Kentucky Wesleyan Education Professor Calls for Compassion in Education

Education needs compassion more than standards

By James Alexander In My View | Posted: Wednesday, January 21, 2015 12:00 am

In the American Buddhist classic, “Lovingkindness: The Revolutionary Art of Happiness (1995),” Sharon Salzberg introduced the idea of metta meditation. The meditator wishes that all beings might be free from danger, have mental happiness, physical happiness and ease of wellbeing.

Don’t we want the same for our children? We want them to be safe, happy, healthy and well. This is the task of parenting. This is the task of education. Still, things don’t always work out the best for children. Families can be dysfunctional, and education may falter. Many have noted that our education system is failing many of its young charges. Many have called for action to be taken.

The objective here is to discuss one part of the puzzle of achievement in schools: poverty. The Poverty and Race Research Action Council states, 
”(T)here is no question that school poverty concentration has a detrimental impact on student achievement.”

The Washington Post leaves no doubt: 85 percent of low-income students attending high-poverty schools don’t read proficiently by the time they begin fourth grade.

At least 35 states are providing less per-pupil funding than they did before the beginning of the recession (2008). Even where funding has increased, it does not offset cuts from previous years. As a case in point, New Mexico increased per-pupil school funding by $72 for the 2013-14 school year, but that does not begin to offset the previous cuts over the previous five years, totaling $946 per pupil.

Though this situation is devastating to inner-city high schools attempting to fulfill the mandate of making sure every student is college or career ready, it is perhaps funding at the other end of the public education spectrum that is of even greater concern. In 2013, funding for Head Start was cut by $400 million, denying access to the program to about 60,000 students. This cut represents the largest hit in funding since the program began in 1965.

This is concerning for many reasons. The “educational” benefits of Head Start are well documented. The National Head Start Association documents how Head Start is an equalizer, bringing the educational attainment level of participants in a range similar to other children. There are health and economic benefits. Also, children who participate in Head Start are less likely to have been charged with a crime than their siblings who were not enrolled in Head Start.

Numerous studies have indicated that low student achievement is closely correlated with lack of resources, and, more directly, many studies have indicated the close correlation between low socioeconomic status and low achievement. In 2013, there were more than 45 million Americans living in poverty. Nearly 20 percent of children under the age of 18 were living in poverty. The majority of these children come from working families. Disproportionately they are black and Latino. These children not only have less family income, they are less healthy, fall behind in intellectual and emotional development, are less likely to finish high school and often go on to become poor parents themselves.

Yet, even though the effects of poverty on children and the impact that it has on educational attainment are well documented, monies from the Temporary Assistance for Needy Families (TANF) program, the block grant program given to states by the federal government to replace Aid to Families with Dependent Children (AFDC), has declined 30 percent in real value since 1996. This, combined with reduced funding for K-12 education and compensatory programs such as Head Start, has had a devastating impact on addressing educational attainment issues in low-income families and communities and in the larger society.

There are many aspects of poverty that are more attitudinal/dispositional in nature.

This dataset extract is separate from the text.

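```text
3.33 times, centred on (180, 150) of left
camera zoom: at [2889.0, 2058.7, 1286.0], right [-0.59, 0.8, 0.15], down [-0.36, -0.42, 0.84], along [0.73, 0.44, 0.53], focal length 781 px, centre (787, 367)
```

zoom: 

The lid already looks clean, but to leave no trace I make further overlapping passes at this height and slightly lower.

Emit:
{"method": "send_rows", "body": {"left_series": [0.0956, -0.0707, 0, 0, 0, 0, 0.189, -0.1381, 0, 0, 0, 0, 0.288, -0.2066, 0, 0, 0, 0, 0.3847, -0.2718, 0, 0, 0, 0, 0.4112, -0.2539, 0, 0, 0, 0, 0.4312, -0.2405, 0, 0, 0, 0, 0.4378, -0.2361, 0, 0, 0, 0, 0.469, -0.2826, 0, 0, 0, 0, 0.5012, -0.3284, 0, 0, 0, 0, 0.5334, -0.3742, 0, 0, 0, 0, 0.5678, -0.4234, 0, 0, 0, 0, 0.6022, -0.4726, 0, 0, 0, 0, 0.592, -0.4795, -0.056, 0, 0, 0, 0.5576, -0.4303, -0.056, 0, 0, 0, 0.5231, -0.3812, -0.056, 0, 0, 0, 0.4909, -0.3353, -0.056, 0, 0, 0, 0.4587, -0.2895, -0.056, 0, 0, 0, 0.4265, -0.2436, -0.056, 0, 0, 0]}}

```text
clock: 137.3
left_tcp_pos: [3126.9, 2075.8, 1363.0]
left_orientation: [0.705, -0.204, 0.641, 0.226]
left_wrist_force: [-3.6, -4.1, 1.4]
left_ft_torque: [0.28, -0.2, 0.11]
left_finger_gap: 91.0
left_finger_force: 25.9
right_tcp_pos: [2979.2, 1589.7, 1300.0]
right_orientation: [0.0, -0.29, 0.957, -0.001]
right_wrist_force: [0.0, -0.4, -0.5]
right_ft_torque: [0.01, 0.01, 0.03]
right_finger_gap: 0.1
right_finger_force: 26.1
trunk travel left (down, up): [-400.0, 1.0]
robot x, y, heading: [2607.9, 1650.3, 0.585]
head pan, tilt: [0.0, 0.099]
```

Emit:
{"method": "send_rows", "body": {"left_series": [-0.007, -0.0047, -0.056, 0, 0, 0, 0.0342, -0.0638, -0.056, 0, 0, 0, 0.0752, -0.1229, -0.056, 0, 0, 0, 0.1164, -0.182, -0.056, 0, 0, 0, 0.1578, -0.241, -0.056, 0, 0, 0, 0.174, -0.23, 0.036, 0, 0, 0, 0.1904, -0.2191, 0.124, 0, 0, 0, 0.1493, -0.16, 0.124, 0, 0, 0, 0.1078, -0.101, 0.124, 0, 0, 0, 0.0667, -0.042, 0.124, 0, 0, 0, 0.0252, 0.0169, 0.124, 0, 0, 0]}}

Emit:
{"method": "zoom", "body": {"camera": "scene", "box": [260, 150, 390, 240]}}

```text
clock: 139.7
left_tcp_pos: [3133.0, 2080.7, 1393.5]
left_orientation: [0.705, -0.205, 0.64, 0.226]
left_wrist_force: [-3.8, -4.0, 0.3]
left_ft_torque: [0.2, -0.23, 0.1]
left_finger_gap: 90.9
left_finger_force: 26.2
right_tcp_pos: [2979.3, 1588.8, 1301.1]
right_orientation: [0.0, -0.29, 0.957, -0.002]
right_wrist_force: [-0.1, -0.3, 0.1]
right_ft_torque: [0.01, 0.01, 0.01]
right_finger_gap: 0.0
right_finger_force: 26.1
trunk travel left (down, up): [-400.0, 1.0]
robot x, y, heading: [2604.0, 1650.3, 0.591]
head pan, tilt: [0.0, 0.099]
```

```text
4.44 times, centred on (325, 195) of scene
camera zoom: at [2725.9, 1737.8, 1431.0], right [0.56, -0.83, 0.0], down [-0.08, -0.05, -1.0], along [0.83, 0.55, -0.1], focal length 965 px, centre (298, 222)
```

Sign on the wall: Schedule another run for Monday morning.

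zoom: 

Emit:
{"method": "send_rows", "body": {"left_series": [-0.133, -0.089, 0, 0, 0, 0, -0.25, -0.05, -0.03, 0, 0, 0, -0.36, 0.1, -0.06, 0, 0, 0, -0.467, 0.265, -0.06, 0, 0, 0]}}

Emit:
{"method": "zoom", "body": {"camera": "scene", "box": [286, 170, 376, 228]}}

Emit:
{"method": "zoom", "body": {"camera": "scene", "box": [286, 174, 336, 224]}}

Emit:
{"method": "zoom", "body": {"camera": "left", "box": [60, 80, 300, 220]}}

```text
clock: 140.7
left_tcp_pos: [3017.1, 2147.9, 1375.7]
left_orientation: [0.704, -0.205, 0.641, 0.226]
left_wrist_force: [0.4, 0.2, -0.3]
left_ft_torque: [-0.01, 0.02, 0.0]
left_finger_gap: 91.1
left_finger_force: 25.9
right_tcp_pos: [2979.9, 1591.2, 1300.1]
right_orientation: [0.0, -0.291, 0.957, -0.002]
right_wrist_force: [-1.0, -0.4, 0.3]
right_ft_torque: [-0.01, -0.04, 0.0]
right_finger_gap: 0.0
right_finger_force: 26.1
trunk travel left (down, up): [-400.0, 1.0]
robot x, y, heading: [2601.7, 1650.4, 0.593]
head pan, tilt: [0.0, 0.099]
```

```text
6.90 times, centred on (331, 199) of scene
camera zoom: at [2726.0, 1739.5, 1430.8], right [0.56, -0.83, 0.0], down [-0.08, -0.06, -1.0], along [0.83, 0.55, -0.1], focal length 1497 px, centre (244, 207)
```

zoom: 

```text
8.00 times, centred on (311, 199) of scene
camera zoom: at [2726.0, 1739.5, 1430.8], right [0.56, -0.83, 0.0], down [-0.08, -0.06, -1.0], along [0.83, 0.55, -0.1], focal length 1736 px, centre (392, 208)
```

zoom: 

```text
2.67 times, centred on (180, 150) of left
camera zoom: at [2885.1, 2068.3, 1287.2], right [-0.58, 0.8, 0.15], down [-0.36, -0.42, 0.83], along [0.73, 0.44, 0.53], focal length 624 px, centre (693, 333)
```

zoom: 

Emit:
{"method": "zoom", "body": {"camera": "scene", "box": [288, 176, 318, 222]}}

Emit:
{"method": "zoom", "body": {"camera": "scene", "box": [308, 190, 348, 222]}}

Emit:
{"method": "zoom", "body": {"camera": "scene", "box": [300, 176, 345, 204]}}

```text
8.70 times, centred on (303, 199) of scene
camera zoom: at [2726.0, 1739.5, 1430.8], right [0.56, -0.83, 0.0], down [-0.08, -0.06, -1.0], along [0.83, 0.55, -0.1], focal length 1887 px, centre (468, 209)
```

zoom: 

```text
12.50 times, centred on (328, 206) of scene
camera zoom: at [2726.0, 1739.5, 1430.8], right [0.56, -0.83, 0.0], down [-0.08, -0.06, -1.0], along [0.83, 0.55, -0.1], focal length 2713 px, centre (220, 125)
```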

Ruby Payne (2005) has described many of these in detail in her book, “A Framework for Understanding Poverty.” Many of these factors can be seen as they are reflected in the environment of those living in poverty. This, indeed, may be at the root of poverty effects in school — a type of learned helplessness.

Yet, funding continues for the creation of more ambitious standards and higher teacher accountability. To me it seems many are seeking a scapegoat on which to pin the blame for the failure of society to take care of the poorest among us. Much more than new standards and value added schemes to force “these lazy teachers” to do their jobs, what is needed is a massive influx of compassion. This needs to equate to dollars. We seem to have our values backwards. We need compassion more than standards. Funding needs to go to health care, homelessness, food insecurity, substandard housing, reducing crime in blighted neighborhoods and, most important, lending hope to the hopeless.

Indeed, may our children be free from danger; may they have mental happiness, may they have physical happiness, and may they have ease of wellbeing. Isn’t that what all folks want? Isn’t that what all folks need? Isn’t acting to give these things to our children the very deed that makes us all truly human?

James Alexander is a professor of elementary education at Kentucky Wesleyan College.